Task list >>
**A.** Write out the passage shown from "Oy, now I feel" to "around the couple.", both included.
**B.** Take up the passage shown again after its last words.

Passage shown >>
┏━━

To me, having Tsukushi fall for Doumyouji sends exactly the wrong message to young girls. Some actions are unforgivable. Doumyouji at the end of HYD1 may no longer be a Vicious Scumbag, but he hasn't repaired the damage he caused as a VS either. What about the kids he bullied out of school? Their emotional scars? One hopes that none of his victims had a family background like Tsukushi. How devastating would it be, if your family sacrificed all to get you into a great school, only to see you tossed out by the ruling scumbag?
Oy, now I feel I was too hard on Shin in my previous comments. Can't rag on him now. ;) A few points:
I loved It Started With A Kiss. Zhi Shu was an ass; he had no excuse because he needed none. Unlike Shin, he earned his standing through his accomplishments. The people Zhi Shu acted the most standoffish toward tended to have it coming, particularly Xiang Qin the stalker - her actions were actually quite creepy. Even then, I didn't like Zhi Shu at all. I adored everyone around the couple.

┗━━

Supplied data >>
┏━━

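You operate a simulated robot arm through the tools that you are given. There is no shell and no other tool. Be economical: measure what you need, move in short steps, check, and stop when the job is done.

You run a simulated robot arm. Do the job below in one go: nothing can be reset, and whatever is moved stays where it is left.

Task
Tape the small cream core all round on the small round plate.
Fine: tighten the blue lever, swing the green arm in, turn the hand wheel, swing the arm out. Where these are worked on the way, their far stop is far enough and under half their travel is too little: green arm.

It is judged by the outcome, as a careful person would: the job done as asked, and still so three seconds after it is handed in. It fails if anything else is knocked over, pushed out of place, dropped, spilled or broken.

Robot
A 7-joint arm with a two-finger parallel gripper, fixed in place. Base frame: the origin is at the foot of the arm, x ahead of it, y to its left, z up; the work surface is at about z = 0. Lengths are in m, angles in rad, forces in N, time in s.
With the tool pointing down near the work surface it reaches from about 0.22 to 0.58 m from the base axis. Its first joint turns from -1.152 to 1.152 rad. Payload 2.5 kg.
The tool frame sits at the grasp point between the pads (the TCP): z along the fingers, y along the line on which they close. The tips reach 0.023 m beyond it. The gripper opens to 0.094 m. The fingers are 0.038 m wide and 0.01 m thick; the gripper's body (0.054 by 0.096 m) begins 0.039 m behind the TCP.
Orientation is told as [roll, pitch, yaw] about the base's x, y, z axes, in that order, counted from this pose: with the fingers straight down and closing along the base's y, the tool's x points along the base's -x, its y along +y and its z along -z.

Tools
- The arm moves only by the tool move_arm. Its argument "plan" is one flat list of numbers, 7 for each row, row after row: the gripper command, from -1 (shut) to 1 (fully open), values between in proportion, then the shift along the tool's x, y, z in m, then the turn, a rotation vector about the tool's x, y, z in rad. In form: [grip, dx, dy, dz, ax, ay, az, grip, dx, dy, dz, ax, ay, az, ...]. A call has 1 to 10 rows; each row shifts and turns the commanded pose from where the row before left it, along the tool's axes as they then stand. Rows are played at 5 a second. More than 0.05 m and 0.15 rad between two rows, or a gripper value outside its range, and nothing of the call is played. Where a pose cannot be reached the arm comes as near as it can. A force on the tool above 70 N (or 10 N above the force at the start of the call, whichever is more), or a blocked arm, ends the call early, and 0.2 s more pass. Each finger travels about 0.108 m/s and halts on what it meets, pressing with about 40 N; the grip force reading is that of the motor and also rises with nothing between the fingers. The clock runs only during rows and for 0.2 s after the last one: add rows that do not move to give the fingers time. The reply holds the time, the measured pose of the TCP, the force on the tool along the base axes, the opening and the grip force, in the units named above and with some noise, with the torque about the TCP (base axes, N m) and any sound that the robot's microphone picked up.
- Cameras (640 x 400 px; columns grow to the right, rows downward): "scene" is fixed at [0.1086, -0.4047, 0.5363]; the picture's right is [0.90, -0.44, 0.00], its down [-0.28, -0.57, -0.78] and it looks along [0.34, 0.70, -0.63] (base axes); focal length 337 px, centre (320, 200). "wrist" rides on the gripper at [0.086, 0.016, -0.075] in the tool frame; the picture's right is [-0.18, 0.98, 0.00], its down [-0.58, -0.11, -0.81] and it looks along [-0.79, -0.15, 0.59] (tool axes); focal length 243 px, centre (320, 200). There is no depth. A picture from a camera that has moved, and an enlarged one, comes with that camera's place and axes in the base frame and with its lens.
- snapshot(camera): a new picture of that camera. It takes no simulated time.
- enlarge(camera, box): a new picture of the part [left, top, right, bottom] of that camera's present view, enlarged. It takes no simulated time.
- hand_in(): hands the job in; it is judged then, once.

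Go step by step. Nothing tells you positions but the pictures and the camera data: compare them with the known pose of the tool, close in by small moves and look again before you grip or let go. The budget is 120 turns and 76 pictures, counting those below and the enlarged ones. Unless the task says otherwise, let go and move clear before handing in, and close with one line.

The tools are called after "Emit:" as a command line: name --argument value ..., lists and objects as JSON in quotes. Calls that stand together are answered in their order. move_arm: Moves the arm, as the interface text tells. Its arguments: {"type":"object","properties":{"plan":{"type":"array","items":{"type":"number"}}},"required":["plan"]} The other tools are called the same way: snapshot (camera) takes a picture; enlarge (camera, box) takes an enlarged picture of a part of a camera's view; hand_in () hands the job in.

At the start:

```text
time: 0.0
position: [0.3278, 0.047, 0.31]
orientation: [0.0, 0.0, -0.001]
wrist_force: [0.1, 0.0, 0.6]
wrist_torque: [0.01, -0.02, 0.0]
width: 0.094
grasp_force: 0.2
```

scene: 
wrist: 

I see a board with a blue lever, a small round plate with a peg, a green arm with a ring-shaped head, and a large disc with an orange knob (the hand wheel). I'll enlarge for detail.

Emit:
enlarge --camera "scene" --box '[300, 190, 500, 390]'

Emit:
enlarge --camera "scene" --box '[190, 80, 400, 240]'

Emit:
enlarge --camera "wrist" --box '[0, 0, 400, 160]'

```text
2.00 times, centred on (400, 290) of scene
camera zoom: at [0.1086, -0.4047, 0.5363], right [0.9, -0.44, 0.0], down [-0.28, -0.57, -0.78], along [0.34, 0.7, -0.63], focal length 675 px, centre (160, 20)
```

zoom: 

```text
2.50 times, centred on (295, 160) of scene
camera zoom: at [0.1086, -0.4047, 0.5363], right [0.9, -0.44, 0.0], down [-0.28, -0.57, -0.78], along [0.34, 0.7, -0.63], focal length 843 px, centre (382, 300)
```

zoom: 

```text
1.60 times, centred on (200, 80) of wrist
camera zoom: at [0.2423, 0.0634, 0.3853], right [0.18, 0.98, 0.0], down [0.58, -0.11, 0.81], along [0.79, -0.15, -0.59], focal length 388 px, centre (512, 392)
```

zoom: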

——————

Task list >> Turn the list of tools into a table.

┗━━

Outputs >>
**A.**
Oy, now I feel I was too hard on Shin in my previous comments. Can't rag on him now. ;) A few points:
I loved It Started With A Kiss. Zhi Shu was an ass; he had no excuse because he needed none. Unlike Shin, he earned his standing through his accomplishments. The people Zhi Shu acted the most standoffish toward tended to have it coming, particularly Xiang Qin the stalker - her actions were actually quite creepy. Even then, I didn't like Zhi Shu at all. I adored everyone around the couple.

**B.**
We'll have to agree to disagree about who had the harder life. The father issue aside, as an immigrant, I'll say unequivocally that my experience was much, much harder than what Goong showed Shin's palace life to be. It's not even close. And my experence was probably easier than Yul's, because my family and I prepared for *years* before sending me off. I was 14, had relatives in California, and there were far more Chinese there than Koreans in England in the early 90's. If anything in Shin's life could compare to being surrounded by a bunch of kids laughing and pointing and chanting things I didn't understand (it took me years to figure out "chinks" were insults), fearing they meant to beat me up... well, I liked that better than being unable to walk home on the frozen roads because I had never seen snow before and didn't know it required special footwear.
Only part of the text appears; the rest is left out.